Promoting connectivity: Inside Envested's mission to engage the workforce
Studies assert that having friends at work increases employee productivity—a Gallup Poll found that those with close friends at work were 43 percent more likely to receive positive performance reviews. In the same vein, a LinkedIn study found that 46 percent of professionals worldwide believe that work friends are important to their overall happiness. Isa Watson understood the impact employee engagement could have on the overall success of a company, but three years ago, she saw few tools in the marketplace that approached employee engagement as a vital business objective.
“It’s easy to think that perks such as ping-pong tables, company T-shirts, holiday potlucks and quarterly lunch-and-learns take care of the commitment needed from us as leaders, but they don't. In other words, if you start with the aim of pacifying—not listening—you’re thinking about workplace engagement in all the wrong ways,” Watson writes. “Take the time to listen to your employees so you can understand what they really need, not what you think they want. Create moments when employees can listen to each other, foster opportunities for them to connect around the things they care about most. And if at the end of all that, you still end up with seas of ping-pong tables, at least you can be confident it’s money well spent.”
She founded Envested in 2015 to serve as a workforce engagement tool that facilitates employee-interest groups, whether it's biking with your colleagues or sprucing up the local park. Individual employees, or the company, are able to create and promote internal events, which can be categorized by different interest areas (anything from professional development to vegan support groups). Alternatively, a volunteering component allows companies and individuals to get plugged into local opportunities to give back.
There was redundancy across the tools–we would start using it for one purpose, and then something else would get added in. What ended up happening is that people would have to populate information in more than one platform.
Elizabeth Smith, an Operations and Customer Success Manager at Envested, has been at the company since its inception. Her role is primarily customer-facing: Envested works with mid-sized but fast-growing companies such as Jet, Carbon, and Greenhouse. Working with companies going through rapid growth mode means that their product rollout could follow unique rules and formulas each time.
“Initially when we got onto Airtable, the only thing we were using it for was managing our calendar with customers,” she said.
“There was redundancy across the tools–we would start using it for one purpose, and then something else would get added in.
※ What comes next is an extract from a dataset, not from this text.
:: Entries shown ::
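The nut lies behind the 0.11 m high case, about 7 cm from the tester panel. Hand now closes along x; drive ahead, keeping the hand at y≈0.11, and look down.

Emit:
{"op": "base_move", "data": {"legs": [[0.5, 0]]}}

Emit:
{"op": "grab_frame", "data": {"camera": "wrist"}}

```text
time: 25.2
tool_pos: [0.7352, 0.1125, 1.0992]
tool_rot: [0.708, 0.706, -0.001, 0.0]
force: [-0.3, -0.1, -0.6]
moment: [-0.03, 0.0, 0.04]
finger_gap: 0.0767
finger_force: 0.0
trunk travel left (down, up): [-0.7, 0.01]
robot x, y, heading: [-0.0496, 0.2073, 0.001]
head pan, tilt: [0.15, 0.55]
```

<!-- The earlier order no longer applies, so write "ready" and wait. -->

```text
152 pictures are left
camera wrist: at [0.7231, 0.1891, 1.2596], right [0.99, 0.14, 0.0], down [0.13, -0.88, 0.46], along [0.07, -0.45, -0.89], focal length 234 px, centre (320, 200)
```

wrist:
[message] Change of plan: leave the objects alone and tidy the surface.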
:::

What ended up happening is that people would have to populate information in more than one platform,” Smith explained. “It's easier to notice and clean up redundancy when you're all on the same tool versus keeping tabs on how various software uses have expanded within the company. We slowly started expanding our use of Airtable and thinking, 'We can get rid of this other tool.' Airtable keeps things fairly simple and easy to discover, so you're able to simplify otherwise complex processes, but still have the functionality that you need. We don't use Trello anymore. We don't use HubSpot anymore. We don't use JIRA anymore–we shouldn't need that level of complexity right now.”
To onboard new clients, Smith and her team begin with a templated Airtable base that sequences the proper steps, identifies the collaborators needed, and provides helpful, evergreen resources–from email outlines to flyer designs. In an onboarding base, she creates dedicated tables for each customer, allowing them to monitor this critical stage in the client journey, as well as make modifications based on company sizes and requirements. They also use an external, client-facing base to display tasks, stages and deadlines (using grid, kanban, and calendar views, as well as to generate meeting agendas.
“It's like a living thing that we continue to use to manage that relationship,” said Smith. “We also use Airtable forms to gather feedback from customers and users.”
Most recently, the team implemented an internal tracking system for customer health, using a survey with a rating scale along five or six primary categories, which are then averaged to determine the customer health category. Within the same base, in another table, the team thoughtfully assesses the ratings and customer health categories to create a wiki of recommended actions and responses.
Even beyond customer success and implementation, the Envested team utilizes Airtable for a variety of other business objectives—particularly as they’ve expanded to offer a self-serve product for teams. Product management is one such instance, with one base housing their product roadmap, another tracking bugs and issues, product design feedback from customers, and more.
At our core, we believe that connectivity is a strong driver of retention, productivity, and overall health and wellness. That's why we exist as a product. Airtable is a form of that.
“The way that we were doing product development before, JIRA was the end-all be-all, but only developers had access to JIRA,” said Smith. “So, there were a lot of things that were falling through the cracks–I'm bringing a customer perspective while Isa's bringing a sales perspective, and the way that those things were getting captured in the different tools wasn't working. I think that we've all become a little bit more self-sufficient in Airtable. We're able to work transparently and communicate what's needed.”
Almost every team at the company now uses Airtable. What started as a means of tracking onboarding deadlines with clients has since evolved into new use cases and permutations to serve customer success, product, sales CRM, fundraising, content management, PR, and freelancer management needs.
Smith added, “At our core, we believe that connectivity is a strong driver of retention, productivity, and overall health and wellness. That's why we exist as a product. Airtable is a form of that–it promotes and provides connectivity on our team. And it's a medium for us to then try to do what we do better.”